AMY GOODMAN: But, Professor Said, what do you feel now the Palestinians should do?

EDWARD SAID: Well, you know, it’s very easy for me to speak sitting in New York many miles away, but my feeling is that we really have no recourse whatever but to do basically two things. One is to increase the level of mass participation in resistance. I think isolated acts of — you know, of — I don’t know what to call it — of crazy sacrifice, which is what Hamas has been encouraging, really bring more damage on Palestinians than they do profit. And I think that if more organizations went out en masse to confront Israeli tanks and try to prevent — and ally themselves with — this is the second point — to ally themselves with a small group but increasing number of Israelis and Israeli associations trying to prevent house demolitions, the destruction of property and orchards and uprooting olive trees and all that.

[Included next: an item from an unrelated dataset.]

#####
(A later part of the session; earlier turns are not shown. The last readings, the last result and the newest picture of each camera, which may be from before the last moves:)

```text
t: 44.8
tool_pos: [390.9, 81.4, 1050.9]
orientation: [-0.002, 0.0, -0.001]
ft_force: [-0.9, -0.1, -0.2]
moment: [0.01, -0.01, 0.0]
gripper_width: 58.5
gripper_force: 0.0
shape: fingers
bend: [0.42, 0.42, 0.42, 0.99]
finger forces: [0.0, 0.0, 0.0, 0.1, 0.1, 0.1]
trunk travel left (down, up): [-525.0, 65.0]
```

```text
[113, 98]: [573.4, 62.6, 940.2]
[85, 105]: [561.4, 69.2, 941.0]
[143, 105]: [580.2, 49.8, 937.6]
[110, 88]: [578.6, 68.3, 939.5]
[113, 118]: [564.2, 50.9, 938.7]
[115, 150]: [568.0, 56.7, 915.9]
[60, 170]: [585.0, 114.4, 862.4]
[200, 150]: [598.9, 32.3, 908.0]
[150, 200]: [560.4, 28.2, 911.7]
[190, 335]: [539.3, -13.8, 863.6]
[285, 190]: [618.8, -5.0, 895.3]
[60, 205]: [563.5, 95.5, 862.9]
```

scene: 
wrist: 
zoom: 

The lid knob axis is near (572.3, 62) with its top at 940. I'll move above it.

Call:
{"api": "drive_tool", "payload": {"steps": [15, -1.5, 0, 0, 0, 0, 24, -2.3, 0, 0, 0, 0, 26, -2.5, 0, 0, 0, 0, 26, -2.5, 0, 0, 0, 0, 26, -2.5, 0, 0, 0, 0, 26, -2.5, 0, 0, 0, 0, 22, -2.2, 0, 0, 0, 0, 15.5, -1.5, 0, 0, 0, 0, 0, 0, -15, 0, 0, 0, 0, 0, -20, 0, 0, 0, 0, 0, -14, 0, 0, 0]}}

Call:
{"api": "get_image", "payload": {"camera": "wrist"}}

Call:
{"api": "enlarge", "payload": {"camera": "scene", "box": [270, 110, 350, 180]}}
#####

That is our only hope, because — and I suppose a part of that is to mount an international campaign on behalf of the Palestinian human rights, not on behalf of returning to this, you know, terrible, horribly destructive peace process, which has brought us to this present path, because the Palestinians — the leadership has given up on the basic principles, which are land and exchange of land for peace — very clear — and a whole set of internationally recognized human rights. In Oslo, they threw themselves at the Americans and the Israelis, and look what they — look what’s happened. I mean, it’s a leadership without a basis in the population. It’s a population that’s been isolated and is being picked off by the Israelis, you know, like so many hamsters. And we’re isolated in the Arab world.

AMY GOODMAN: Edward Said, I want to thank you very much for being with us. Professor Said teaches comparative literature at Columbia University, internationally renowned literary and cultural critic, one of the world’s leading spokespeople for Palestinian self-determination. His recent memoirs is called Out of Place. You’re listening to Democracy Now! Back in a minute.